Transactional vs Relational Culture - Which Is Better?

I'm trying to sort out my preference between transactional versus relational ways of organizing a culture. I definitely live in a transactional nation, the USA. That has also affected me in terms of how I relate. I too tend to be transactional.

For example, the idea that someone does something for me so I owe them to do something for them. The idea that I should be able to buy anything I want if I have the money for it. The idea that any relationship should be benefiting me as much as it is benefiting the other person. And so on.

I'd been thinking lately that I didn't want to be transactional anymore, nor live in a place where that is the norm for daily life. It came to me when I was doing a meditation on the Earth supporting us, and realized that the Earth wanted nothing in return. It just gives. It's not a transaction. It just love us.

Just as the sun shines on all of us without our having any ability to give it anything in return, wouldn't it be better if we humans were just as indiscriminately generous with ourselves?

But then another realization came to me...

The Land of Opportunity

The reason there is so much class mobility in the USA relative to many countries that I would describe as more relationally based is due to its transactional framework.

In a relational model, I do for you ONLY because you are a part of a close network or at least identity group that I see doing for me. I only give someone a job because they are connected to me, regardless of whether they could do the job. I only buy from shops of people I identify with. I may even actively work to prevent success among people I don't feel a relational connection to, so as to create more opportunity for those I do feel a relationship with.

This is the old way of the world. With my American upbringing I view this as unjust, primitive, counter-productively, and inefficient. It's a good way to lose any competition with nations not doing this, and also have lots of resentment and strife around you.

The USA is losing this, but it is still relatively a place where all money is green. There is no preference for the identity of who one buys from or sells to. There is a transactional relationship that makes everyone equal when they are being a consumer, and to some extent when being a producer.
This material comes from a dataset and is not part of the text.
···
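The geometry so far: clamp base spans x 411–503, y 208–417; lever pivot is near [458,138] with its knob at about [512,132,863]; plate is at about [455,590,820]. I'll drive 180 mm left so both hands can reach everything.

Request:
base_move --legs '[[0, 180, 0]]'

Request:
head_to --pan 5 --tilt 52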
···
This way of relating creates a more fair environment of opportunity for those with humble beginnings. This is good. However, it also means there is less emotional nourishment in our interactions.

When everything is a transaction, nothing is a gift.

But don't we shine the brightest when we are giving or receiving from the heart?

I know I do. I am happiest when relating to life, whether to people, animals, plants, anything. I may be able to enjoy the fruits of certain transactions, but it is more like the promise of fulfillment than fulfillment itself. Love being given and received is the fulfillment itself.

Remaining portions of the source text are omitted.